-- EXERCISE --
List the lines of this listing that hold the word "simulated".

-- GIVEN MATERIAL --
— Begin —
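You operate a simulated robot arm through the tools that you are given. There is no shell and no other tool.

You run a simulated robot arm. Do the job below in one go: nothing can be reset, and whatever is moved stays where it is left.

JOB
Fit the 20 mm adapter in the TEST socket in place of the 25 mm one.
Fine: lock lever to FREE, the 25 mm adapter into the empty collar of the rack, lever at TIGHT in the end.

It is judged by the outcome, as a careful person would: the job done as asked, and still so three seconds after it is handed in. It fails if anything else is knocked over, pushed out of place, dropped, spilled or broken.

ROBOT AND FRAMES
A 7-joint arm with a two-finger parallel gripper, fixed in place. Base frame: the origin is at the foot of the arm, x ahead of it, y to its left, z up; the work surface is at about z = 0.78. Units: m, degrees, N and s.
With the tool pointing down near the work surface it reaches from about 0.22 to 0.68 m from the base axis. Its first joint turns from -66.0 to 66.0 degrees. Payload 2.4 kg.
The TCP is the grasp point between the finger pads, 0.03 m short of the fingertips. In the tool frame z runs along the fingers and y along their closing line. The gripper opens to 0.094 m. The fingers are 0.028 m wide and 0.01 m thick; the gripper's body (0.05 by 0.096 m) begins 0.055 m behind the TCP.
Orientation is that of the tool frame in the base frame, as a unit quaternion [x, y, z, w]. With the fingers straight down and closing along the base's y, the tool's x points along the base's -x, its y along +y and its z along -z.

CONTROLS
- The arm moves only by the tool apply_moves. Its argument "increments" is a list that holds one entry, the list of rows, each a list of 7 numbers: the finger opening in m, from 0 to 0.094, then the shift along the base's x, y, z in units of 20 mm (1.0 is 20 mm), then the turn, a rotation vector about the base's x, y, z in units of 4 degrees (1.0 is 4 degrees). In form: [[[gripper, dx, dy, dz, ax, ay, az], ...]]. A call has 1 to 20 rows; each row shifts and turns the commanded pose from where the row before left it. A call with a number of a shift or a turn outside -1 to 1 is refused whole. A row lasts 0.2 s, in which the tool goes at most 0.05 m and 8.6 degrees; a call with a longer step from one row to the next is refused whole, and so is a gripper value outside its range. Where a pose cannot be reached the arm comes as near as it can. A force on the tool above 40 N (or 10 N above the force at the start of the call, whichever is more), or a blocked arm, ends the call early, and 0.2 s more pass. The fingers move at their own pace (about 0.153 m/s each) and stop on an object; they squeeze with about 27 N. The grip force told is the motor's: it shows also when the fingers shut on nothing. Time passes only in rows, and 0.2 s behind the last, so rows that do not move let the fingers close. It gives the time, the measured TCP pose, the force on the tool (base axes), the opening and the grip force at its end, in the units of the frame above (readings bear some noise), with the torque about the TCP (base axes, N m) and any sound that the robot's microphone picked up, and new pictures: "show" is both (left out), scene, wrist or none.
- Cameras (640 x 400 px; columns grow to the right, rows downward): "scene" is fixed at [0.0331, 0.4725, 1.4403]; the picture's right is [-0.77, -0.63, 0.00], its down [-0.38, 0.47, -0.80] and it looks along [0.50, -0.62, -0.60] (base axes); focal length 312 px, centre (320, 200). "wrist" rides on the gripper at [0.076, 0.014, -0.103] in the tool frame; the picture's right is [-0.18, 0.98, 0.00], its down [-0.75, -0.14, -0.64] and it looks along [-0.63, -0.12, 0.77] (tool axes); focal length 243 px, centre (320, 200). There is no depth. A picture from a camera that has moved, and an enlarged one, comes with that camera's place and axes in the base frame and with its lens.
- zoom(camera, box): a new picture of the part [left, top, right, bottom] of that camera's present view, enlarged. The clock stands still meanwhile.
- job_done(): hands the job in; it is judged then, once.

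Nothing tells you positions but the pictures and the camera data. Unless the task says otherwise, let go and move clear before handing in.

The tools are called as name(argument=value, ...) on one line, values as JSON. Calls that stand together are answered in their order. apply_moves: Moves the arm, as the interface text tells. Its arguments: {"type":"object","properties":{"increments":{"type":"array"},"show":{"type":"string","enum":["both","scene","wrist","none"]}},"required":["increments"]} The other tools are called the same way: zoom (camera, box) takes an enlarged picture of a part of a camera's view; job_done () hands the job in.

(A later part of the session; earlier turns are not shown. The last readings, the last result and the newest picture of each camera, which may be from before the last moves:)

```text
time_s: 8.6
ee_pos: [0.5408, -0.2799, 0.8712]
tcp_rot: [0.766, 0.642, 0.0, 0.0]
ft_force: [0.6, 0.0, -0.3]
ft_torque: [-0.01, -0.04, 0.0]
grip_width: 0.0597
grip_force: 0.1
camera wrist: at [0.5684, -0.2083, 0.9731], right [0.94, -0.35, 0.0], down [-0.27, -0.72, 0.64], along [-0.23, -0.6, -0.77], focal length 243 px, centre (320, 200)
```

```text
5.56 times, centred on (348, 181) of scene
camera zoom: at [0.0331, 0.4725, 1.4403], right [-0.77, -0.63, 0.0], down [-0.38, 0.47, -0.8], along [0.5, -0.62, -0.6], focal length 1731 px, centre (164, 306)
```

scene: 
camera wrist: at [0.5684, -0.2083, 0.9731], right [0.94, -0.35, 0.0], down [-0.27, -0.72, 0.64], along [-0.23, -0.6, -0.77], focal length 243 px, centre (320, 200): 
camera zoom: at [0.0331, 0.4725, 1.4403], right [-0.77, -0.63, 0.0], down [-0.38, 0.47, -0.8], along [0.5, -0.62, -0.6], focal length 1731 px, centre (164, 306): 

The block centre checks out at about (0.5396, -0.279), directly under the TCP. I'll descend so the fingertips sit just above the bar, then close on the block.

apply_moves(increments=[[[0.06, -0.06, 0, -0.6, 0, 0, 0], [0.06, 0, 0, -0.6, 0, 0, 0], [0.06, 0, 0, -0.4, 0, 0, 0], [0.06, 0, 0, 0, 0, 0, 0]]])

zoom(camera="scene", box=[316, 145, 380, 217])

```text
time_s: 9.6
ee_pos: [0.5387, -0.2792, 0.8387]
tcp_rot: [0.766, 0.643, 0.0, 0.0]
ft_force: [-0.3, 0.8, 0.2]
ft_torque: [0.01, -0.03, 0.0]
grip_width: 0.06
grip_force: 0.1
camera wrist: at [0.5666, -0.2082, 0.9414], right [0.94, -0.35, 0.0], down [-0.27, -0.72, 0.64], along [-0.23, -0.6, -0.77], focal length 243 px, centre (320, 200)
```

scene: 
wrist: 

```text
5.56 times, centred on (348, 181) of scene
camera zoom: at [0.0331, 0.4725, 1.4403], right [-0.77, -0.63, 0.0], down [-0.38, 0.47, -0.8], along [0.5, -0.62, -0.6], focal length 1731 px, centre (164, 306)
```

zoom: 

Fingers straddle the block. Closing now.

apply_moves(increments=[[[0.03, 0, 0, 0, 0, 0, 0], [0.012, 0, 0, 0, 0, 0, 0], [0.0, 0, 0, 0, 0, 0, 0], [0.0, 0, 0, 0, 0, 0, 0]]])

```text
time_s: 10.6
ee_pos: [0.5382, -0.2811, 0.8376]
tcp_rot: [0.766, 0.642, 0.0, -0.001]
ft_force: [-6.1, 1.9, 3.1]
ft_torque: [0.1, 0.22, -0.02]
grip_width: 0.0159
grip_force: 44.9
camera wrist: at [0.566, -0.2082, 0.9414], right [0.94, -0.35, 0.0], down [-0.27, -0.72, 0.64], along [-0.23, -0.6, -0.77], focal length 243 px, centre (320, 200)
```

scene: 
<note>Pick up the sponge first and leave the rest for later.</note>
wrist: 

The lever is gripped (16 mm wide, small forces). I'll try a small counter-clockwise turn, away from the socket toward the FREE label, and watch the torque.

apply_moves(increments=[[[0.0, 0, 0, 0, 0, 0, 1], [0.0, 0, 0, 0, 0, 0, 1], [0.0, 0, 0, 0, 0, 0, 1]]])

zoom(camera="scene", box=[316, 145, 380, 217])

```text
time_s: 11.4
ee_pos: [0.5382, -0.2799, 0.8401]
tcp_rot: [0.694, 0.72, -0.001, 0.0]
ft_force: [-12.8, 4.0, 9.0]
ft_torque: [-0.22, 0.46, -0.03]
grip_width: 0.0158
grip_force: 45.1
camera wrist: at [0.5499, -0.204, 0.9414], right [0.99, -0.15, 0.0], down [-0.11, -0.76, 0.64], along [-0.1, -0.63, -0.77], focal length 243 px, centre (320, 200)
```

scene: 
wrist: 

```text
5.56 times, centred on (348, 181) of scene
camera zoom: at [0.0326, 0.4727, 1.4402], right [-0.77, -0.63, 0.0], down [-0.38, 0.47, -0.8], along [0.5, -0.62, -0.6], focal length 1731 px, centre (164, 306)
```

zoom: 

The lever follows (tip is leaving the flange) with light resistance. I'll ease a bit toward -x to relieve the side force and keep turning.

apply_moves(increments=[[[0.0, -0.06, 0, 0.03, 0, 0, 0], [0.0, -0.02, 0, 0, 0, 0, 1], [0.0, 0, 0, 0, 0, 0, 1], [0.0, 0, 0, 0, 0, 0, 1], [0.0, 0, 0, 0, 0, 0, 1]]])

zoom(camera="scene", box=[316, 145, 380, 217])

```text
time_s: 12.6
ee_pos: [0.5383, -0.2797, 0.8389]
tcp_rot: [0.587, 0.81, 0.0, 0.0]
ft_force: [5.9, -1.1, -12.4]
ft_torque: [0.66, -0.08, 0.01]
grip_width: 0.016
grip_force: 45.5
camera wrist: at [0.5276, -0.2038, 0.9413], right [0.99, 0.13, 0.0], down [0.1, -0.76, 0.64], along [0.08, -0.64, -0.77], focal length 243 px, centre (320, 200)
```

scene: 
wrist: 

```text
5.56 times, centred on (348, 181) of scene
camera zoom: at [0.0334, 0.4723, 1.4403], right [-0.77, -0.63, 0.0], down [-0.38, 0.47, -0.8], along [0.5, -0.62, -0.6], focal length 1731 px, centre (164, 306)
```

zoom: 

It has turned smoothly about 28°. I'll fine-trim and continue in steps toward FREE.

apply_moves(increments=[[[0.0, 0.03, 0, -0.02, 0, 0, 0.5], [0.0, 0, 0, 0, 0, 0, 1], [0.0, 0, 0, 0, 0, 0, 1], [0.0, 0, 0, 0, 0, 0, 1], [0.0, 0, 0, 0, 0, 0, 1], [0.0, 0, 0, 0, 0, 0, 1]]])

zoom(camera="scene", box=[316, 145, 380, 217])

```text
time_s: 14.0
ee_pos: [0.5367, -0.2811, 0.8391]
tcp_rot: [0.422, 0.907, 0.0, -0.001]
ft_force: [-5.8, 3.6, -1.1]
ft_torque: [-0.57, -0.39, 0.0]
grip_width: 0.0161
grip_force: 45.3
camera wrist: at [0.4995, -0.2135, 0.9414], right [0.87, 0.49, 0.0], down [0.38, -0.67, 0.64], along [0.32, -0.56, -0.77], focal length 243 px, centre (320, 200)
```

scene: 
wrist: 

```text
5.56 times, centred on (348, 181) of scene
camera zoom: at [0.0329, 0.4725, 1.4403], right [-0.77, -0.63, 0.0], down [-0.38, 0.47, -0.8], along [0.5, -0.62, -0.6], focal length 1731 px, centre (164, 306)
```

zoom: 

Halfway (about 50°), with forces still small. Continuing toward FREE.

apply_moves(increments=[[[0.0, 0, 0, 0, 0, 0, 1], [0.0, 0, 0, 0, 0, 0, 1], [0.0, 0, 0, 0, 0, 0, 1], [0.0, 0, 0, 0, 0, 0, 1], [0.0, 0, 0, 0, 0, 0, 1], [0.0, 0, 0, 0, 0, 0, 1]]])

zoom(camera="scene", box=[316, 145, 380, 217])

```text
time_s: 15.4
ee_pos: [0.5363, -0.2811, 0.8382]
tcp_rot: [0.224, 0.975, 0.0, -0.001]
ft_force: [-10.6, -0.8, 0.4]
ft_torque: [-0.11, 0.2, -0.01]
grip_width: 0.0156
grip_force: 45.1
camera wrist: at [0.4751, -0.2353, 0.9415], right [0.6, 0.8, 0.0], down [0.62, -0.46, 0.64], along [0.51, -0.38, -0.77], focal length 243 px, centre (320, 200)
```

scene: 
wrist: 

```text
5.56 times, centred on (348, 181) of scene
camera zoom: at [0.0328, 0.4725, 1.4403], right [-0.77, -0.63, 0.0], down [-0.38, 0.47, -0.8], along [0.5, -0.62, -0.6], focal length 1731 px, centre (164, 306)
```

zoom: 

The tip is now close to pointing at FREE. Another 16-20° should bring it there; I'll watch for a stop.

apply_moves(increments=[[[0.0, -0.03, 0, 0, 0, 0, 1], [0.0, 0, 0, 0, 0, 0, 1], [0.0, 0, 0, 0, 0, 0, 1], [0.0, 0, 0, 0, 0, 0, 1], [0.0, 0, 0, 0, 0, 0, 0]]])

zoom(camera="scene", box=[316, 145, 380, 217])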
— End —
-- SOLUTION TO THE EXERCISE --
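You operate a simulated robot arm through the tools that you are given. There is no shell and no other tool.
You run a simulated robot arm. Do the job below in one go: nothing can be reset, and whatever is moved stays where it is left.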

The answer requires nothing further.